▸ **What you have to do**
Write every line of the material out exactly as shown.

▸ **Dataset content**
--- BEGIN ---

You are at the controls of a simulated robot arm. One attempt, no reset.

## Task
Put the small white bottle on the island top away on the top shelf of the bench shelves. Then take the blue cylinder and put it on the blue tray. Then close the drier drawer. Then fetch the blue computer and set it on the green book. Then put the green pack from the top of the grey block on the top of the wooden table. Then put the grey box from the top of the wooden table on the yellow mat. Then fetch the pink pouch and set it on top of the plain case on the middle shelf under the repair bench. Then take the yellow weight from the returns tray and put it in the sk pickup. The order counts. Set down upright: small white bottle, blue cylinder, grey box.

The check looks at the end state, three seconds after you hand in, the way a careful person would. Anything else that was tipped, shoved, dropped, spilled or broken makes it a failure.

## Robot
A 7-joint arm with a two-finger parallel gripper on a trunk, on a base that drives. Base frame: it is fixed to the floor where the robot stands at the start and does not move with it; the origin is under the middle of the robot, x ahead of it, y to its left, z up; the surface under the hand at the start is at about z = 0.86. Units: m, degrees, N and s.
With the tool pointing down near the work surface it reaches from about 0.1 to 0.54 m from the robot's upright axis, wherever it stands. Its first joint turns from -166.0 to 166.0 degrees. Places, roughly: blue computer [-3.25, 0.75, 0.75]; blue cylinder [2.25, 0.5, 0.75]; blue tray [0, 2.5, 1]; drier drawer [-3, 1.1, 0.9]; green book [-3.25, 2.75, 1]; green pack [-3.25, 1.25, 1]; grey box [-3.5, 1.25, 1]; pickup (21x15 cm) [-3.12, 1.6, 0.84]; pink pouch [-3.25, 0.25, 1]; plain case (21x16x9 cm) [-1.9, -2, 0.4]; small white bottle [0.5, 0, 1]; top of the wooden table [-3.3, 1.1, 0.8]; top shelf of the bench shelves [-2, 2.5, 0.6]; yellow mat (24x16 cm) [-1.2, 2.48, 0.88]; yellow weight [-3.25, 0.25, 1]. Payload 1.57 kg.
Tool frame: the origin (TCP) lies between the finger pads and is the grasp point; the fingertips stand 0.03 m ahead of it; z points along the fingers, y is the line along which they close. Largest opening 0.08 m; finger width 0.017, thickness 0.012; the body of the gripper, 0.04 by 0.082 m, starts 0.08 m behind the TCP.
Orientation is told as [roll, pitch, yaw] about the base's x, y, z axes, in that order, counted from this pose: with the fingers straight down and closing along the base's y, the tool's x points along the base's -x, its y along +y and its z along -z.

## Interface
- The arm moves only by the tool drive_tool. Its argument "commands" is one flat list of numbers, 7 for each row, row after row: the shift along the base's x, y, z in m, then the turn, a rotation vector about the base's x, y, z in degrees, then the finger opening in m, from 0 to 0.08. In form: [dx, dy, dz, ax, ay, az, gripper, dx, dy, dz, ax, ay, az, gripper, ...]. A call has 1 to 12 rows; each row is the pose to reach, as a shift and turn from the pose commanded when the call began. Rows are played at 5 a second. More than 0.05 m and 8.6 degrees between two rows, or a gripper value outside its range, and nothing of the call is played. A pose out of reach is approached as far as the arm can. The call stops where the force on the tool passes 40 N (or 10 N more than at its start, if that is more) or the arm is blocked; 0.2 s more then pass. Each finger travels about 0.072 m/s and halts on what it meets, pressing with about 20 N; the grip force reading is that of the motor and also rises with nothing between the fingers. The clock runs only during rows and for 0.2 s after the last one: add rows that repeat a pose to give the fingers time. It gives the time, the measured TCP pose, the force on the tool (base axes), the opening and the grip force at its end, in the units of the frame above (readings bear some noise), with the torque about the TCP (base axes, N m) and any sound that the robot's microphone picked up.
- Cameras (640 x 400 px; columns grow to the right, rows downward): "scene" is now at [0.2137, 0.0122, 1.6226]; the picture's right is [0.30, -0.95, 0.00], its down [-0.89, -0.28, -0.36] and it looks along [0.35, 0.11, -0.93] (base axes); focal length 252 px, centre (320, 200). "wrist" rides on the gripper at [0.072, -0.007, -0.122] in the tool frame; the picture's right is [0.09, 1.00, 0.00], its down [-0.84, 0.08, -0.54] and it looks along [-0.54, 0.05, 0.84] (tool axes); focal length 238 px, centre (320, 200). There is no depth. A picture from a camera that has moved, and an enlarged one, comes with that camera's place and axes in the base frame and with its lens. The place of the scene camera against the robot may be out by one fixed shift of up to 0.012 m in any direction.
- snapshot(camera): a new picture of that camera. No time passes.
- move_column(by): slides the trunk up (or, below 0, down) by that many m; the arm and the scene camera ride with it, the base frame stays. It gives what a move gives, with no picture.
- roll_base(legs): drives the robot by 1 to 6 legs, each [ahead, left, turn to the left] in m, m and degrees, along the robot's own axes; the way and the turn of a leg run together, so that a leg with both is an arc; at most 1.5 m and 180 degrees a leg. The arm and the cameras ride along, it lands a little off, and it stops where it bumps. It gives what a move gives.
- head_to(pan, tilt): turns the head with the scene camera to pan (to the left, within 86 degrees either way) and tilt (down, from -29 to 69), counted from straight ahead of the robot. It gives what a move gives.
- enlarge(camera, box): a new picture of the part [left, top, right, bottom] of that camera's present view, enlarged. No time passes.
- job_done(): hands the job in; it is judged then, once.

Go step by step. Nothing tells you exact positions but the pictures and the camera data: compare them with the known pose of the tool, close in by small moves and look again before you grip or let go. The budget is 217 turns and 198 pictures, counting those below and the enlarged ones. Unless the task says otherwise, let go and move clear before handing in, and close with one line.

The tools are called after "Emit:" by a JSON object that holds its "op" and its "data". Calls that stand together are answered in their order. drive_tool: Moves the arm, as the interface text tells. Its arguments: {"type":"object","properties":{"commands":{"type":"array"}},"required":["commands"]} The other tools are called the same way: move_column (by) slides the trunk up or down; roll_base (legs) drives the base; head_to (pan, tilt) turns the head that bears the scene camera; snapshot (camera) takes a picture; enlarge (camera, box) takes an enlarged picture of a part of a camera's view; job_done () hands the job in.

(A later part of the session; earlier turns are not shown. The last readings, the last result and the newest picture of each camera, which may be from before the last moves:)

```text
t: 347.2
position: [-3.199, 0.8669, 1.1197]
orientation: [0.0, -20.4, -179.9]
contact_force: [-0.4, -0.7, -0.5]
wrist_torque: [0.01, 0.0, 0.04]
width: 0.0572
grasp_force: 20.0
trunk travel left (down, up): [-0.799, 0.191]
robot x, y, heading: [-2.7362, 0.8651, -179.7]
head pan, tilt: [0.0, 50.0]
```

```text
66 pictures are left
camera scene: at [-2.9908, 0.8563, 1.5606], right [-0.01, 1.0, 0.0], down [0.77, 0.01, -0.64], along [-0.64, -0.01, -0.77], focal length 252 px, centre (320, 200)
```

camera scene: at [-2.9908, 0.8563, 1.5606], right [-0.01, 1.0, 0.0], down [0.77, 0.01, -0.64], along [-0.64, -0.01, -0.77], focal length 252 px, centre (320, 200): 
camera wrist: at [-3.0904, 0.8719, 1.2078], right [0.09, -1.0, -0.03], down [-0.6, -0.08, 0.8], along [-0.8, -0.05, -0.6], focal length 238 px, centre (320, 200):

--- END ---

▸ **Problem solution**
You are at the controls of a simulated robot arm. One attempt, no reset.

## Task
Put the small white bottle on the island top away on the top shelf of the bench shelves. Then take the blue cylinder and put it on the blue tray. Then close the drier drawer. Then fetch the blue computer and set it on the green book. Then put the green pack from the top of the grey block on the top of the wooden table. Then put the grey box from the top of the wooden table on the yellow mat. Then fetch the pink pouch and set it on top of the plain case on the middle shelf under the repair bench. Then take the yellow weight from the returns tray and put it in the sk pickup. The order counts. Set down upright: small white bottle, blue cylinder, grey box.

The check looks at the end state, three seconds after you hand in, the way a careful person would. Anything else that was tipped, shoved, dropped, spilled or broken makes it a failure.

## Robot
A 7-joint arm with a two-finger parallel gripper on a trunk, on a base that drives. Base frame: it is fixed to the floor where the robot stands at the start and does not move with it; the origin is under the middle of the robot, x ahead of it, y to its left, z up; the surface under the hand at the start is at about z = 0.86. Units: m, degrees, N and s.
With the tool pointing down near the work surface it reaches from about 0.1 to 0.54 m from the robot's upright axis, wherever it stands. Its first joint turns from -166.0 to 166.0 degrees. Places, roughly: blue computer [-3.25, 0.75, 0.75]; blue cylinder [2.25, 0.5, 0.75]; blue tray [0, 2.5, 1]; drier drawer [-3, 1.1, 0.9]; green book [-3.25, 2.75, 1]; green pack [-3.25, 1.25, 1]; grey box [-3.5, 1.25, 1]; pickup (21x15 cm) [-3.12, 1.6, 0.84]; pink pouch [-3.25, 0.25, 1]; plain case (21x16x9 cm) [-1.9, -2, 0.4]; small white bottle [0.5, 0, 1]; top of the wooden table [-3.3, 1.1, 0.8]; top shelf of the bench shelves [-2, 2.5, 0.6]; yellow mat (24x16 cm) [-1.2, 2.48, 0.88]; yellow weight [-3.25, 0.25, 1]. Payload 1.57 kg.
Tool frame: the origin (TCP) lies between the finger pads and is the grasp point; the fingertips stand 0.03 m ahead of it; z points along the fingers, y is the line along which they close. Largest opening 0.08 m; finger width 0.017, thickness 0.012; the body of the gripper, 0.04 by 0.082 m, starts 0.08 m behind the TCP.
Orientation is told as [roll, pitch, yaw] about the base's x, y, z axes, in that order, counted from this pose: with the fingers straight down and closing along the base's y, the tool's x points along the base's -x, its y along +y and its z along -z.

## Interface
- The arm moves only by the tool drive_tool. Its argument "commands" is one flat list of numbers, 7 for each row, row after row: the shift along the base's x, y, z in m, then the turn, a rotation vector about the base's x, y, z in degrees, then the finger opening in m, from 0 to 0.08. In form: [dx, dy, dz, ax, ay, az, gripper, dx, dy, dz, ax, ay, az, gripper, ...]. A call has 1 to 12 rows; each row is the pose to reach, as a shift and turn from the pose commanded when the call began. Rows are played at 5 a second. More than 0.05 m and 8.6 degrees between two rows, or a gripper value outside its range, and nothing of the call is played. A pose out of reach is approached as far as the arm can. The call stops where the force on the tool passes 40 N (or 10 N more than at its start, if that is more) or the arm is blocked; 0.2 s more then pass. Each finger travels about 0.072 m/s and halts on what it meets, pressing with about 20 N; the grip force reading is that of the motor and also rises with nothing between the fingers. The clock runs only during rows and for 0.2 s after the last one: add rows that repeat a pose to give the fingers time. It gives the time, the measured TCP pose, the force on the tool (base axes), the opening and the grip force at its end, in the units of the frame above (readings bear some noise), with the torque about the TCP (base axes, N m) and any sound that the robot's microphone picked up.
- Cameras (640 x 400 px; columns grow to the right, rows downward): "scene" is now at [0.2137, 0.0122, 1.6226]; the picture's right is [0.30, -0.95, 0.00], its down [-0.89, -0.28, -0.36] and it looks along [0.35, 0.11, -0.93] (base axes); focal length 252 px, centre (320, 200). "wrist" rides on the gripper at [0.072, -0.007, -0.122] in the tool frame; the picture's right is [0.09, 1.00, 0.00], its down [-0.84, 0.08, -0.54] and it looks along [-0.54, 0.05, 0.84] (tool axes); focal length 238 px, centre (320, 200). There is no depth. A picture from a camera that has moved, and an enlarged one, comes with that camera's place and axes in the base frame and with its lens. The place of the scene camera against the robot may be out by one fixed shift of up to 0.012 m in any direction.
- snapshot(camera): a new picture of that camera. No time passes.
- move_column(by): slides the trunk up (or, below 0, down) by that many m; the arm and the scene camera ride with it, the base frame stays. It gives what a move gives, with no picture.
- roll_base(legs): drives the robot by 1 to 6 legs, each [ahead, left, turn to the left] in m, m and degrees, along the robot's own axes; the way and the turn of a leg run together, so that a leg with both is an arc; at most 1.5 m and 180 degrees a leg. The arm and the cameras ride along, it lands a little off, and it stops where it bumps. It gives what a move gives.
- head_to(pan, tilt): turns the head with the scene camera to pan (to the left, within 86 degrees either way) and tilt (down, from -29 to 69), counted from straight ahead of the robot. It gives what a move gives.
- enlarge(camera, box): a new picture of the part [left, top, right, bottom] of that camera's present view, enlarged. No time passes.
- job_done(): hands the job in; it is judged then, once.

Go step by step. Nothing tells you exact positions but the pictures and the camera data: compare them with the known pose of the tool, close in by small moves and look again before you grip or let go. The budget is 217 turns and 198 pictures, counting those below and the enlarged ones. Unless the task says otherwise, let go and move clear before handing in, and close with one line.

The tools are called after "Emit:" by a JSON object that holds its "op" and its "data". Calls that stand together are answered in their order. drive_tool: Moves the arm, as the interface text tells. Its arguments: {"type":"object","properties":{"commands":{"type":"array"}},"required":["commands"]} The other tools are called the same way: move_column (by) slides the trunk up or down; roll_base (legs) drives the base; head_to (pan, tilt) turns the head that bears the scene camera; snapshot (camera) takes a picture; enlarge (camera, box) takes an enlarged picture of a part of a camera's view; job_done () hands the job in.

(A later part of the session; earlier turns are not shown. The last readings, the last result and the newest picture of each camera, which may be from before the last moves:)

```text
t: 347.2
position: [-3.199, 0.8669, 1.1197]
orientation: [0.0, -20.4, -179.9]
contact_force: [-0.4, -0.7, -0.5]
wrist_torque: [0.01, 0.0, 0.04]
width: 0.0572
grasp_force: 20.0
trunk travel left (down, up): [-0.799, 0.191]
robot x, y, heading: [-2.7362, 0.8651, -179.7]
head pan, tilt: [0.0, 50.0]
```

```text
66 pictures are left
camera scene: at [-2.9908, 0.8563, 1.5606], right [-0.01, 1.0, 0.0], down [0.77, 0.01, -0.64], along [-0.64, -0.01, -0.77], focal length 252 px, centre (320, 200)
```

camera scene: at [-2.9908, 0.8563, 1.5606], right [-0.01, 1.0, 0.0], down [0.77, 0.01, -0.64], along [-0.64, -0.01, -0.77], focal length 252 px, centre (320, 200): 
camera wrist: at [-3.0904, 0.8719, 1.2078], right [0.09, -1.0, -0.03], down [-0.6, -0.08, 0.8], along [-0.8, -0.05, -0.6], focal length 238 px, centre (320, 200):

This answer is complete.